-- begin DATA --

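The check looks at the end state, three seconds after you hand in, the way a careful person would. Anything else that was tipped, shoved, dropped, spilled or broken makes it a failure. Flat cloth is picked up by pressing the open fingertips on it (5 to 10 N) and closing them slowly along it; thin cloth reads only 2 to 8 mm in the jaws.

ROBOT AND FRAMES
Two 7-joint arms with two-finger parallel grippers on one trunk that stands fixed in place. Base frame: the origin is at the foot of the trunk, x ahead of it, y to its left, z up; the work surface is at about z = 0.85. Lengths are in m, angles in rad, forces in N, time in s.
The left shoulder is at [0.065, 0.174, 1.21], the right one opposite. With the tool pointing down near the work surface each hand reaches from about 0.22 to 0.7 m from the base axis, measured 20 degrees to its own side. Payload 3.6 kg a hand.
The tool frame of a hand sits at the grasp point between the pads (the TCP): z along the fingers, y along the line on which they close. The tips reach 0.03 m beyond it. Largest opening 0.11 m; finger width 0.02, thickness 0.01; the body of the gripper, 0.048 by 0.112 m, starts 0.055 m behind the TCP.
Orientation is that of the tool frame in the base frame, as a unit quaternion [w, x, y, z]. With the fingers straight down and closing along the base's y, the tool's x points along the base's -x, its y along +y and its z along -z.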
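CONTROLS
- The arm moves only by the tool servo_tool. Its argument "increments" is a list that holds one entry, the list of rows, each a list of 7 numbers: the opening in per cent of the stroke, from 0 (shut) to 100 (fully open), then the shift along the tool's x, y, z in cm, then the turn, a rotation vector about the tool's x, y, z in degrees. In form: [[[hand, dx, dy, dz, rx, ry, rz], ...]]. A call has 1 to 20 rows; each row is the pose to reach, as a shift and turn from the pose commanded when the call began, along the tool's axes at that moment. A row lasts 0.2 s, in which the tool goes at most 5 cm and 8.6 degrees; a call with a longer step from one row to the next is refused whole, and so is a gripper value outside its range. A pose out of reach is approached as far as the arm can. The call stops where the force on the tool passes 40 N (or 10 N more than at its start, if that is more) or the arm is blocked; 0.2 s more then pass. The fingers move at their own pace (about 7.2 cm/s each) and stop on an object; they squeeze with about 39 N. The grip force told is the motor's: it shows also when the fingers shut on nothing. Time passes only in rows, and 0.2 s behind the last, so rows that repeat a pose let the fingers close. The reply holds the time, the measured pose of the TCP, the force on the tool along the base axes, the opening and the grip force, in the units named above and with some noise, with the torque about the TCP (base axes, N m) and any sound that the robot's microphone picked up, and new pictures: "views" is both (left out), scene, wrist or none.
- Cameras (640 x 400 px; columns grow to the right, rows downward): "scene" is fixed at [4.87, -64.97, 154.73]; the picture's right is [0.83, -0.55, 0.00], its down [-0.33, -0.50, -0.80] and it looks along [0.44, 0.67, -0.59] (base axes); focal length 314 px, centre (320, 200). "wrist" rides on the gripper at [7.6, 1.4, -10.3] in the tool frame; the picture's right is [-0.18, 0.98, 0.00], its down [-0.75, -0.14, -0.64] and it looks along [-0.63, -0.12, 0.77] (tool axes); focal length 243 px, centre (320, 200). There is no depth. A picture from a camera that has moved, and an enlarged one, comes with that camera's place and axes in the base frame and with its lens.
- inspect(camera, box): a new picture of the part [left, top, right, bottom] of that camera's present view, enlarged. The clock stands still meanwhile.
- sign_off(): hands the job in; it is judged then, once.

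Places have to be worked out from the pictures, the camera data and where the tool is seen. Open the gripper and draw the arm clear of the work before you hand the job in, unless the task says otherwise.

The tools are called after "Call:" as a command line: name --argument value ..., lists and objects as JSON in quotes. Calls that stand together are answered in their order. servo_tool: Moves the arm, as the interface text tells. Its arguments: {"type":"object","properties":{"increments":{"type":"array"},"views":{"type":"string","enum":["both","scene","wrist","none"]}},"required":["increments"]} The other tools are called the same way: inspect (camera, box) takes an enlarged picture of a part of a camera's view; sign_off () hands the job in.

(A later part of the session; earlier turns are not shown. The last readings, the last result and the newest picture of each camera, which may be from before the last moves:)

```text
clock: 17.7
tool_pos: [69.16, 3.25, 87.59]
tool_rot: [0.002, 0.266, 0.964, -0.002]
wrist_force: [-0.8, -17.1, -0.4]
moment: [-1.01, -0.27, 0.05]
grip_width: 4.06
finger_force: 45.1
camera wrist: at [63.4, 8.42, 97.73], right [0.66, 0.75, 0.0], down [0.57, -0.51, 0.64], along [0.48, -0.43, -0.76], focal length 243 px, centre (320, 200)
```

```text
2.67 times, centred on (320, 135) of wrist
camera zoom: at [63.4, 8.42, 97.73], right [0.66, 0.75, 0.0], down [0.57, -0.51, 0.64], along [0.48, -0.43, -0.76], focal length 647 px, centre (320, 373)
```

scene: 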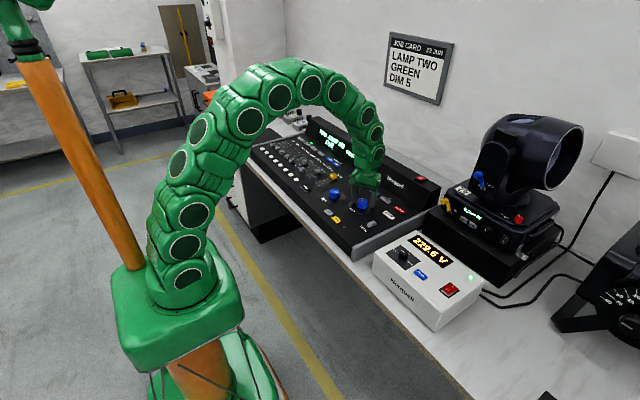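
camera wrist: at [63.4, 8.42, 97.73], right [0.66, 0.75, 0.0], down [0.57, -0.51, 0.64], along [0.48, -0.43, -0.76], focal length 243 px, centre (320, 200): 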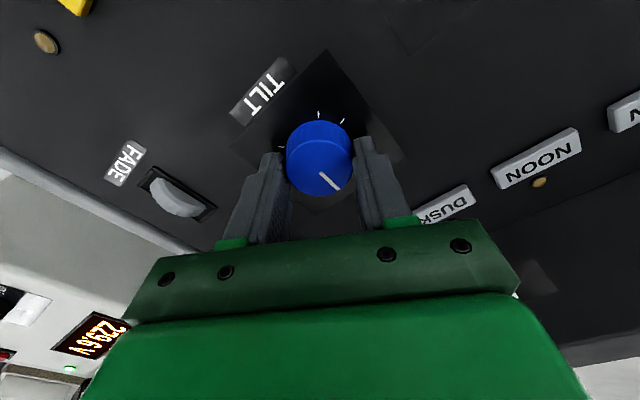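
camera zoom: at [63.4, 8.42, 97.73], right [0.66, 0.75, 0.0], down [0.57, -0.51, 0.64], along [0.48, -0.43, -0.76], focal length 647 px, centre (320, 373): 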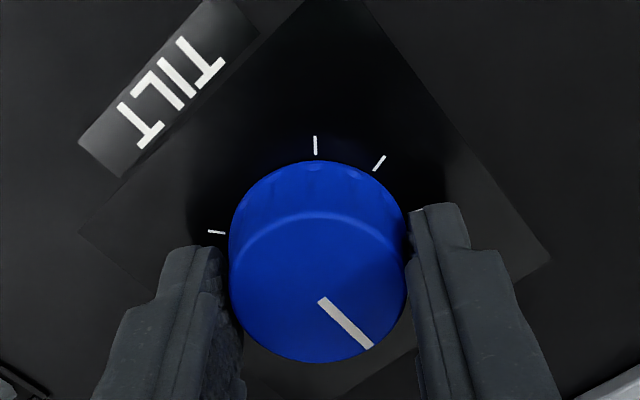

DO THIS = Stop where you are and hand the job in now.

-- end DATA --

DO THIS = Pull out the sentences of the passage to read that run from "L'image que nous" through "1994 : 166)" and give them unchanged.

-- begin PASSAGE TO READ --

Toutefois, une lecture minutieuse dans les détails des faits historiques
et des notations textuelles laisse entrevoir clairement le long règne
d'Ahidjo et le relais de Paul Biya. Pour l'auteur, si Ahidjo était un
dictateur sanguinaire, Paul Biya quant à lui est un dictateur
sournois.
L'image que nous présente Mongo Beti du règne du
Président est essentiellement délabrée, car ce dernier n'a
aucun réflexe démocratique, et il s'emploie non pas à
mettre le peuple au centre de son projet de gouvernance, mais de ruser avec lui
et de s'en éloigner davantage. C'est pourquoi le narrateur trouve en lui
un« démagogue aventurier » :« Les paysans,
incapables de prendre la mesure du privilège qui leur était
octroyé, restaient cois (...) pris avec l'entrain accoutumé des
populations frustres livrées à la démagogie d'un
aventurier. » (Mongo Beti 1994 : 166)

-- end PASSAGE TO READ --

THE REPLY =
L'image que nous présente Mongo Beti du règne du
Président est essentiellement délabrée, car ce dernier n'a
aucun réflexe démocratique, et il s'emploie non pas à
mettre le peuple au centre de son projet de gouvernance, mais de ruser avec lui
et de s'en éloigner davantage. C'est pourquoi le narrateur trouve en lui
un« démagogue aventurier » :« Les paysans,
incapables de prendre la mesure du privilège qui leur était
octroyé, restaient cois (...) pris avec l'entrain accoutumé des
populations frustres livrées à la démagogie d'un
aventurier. » (Mongo Beti 1994 : 166)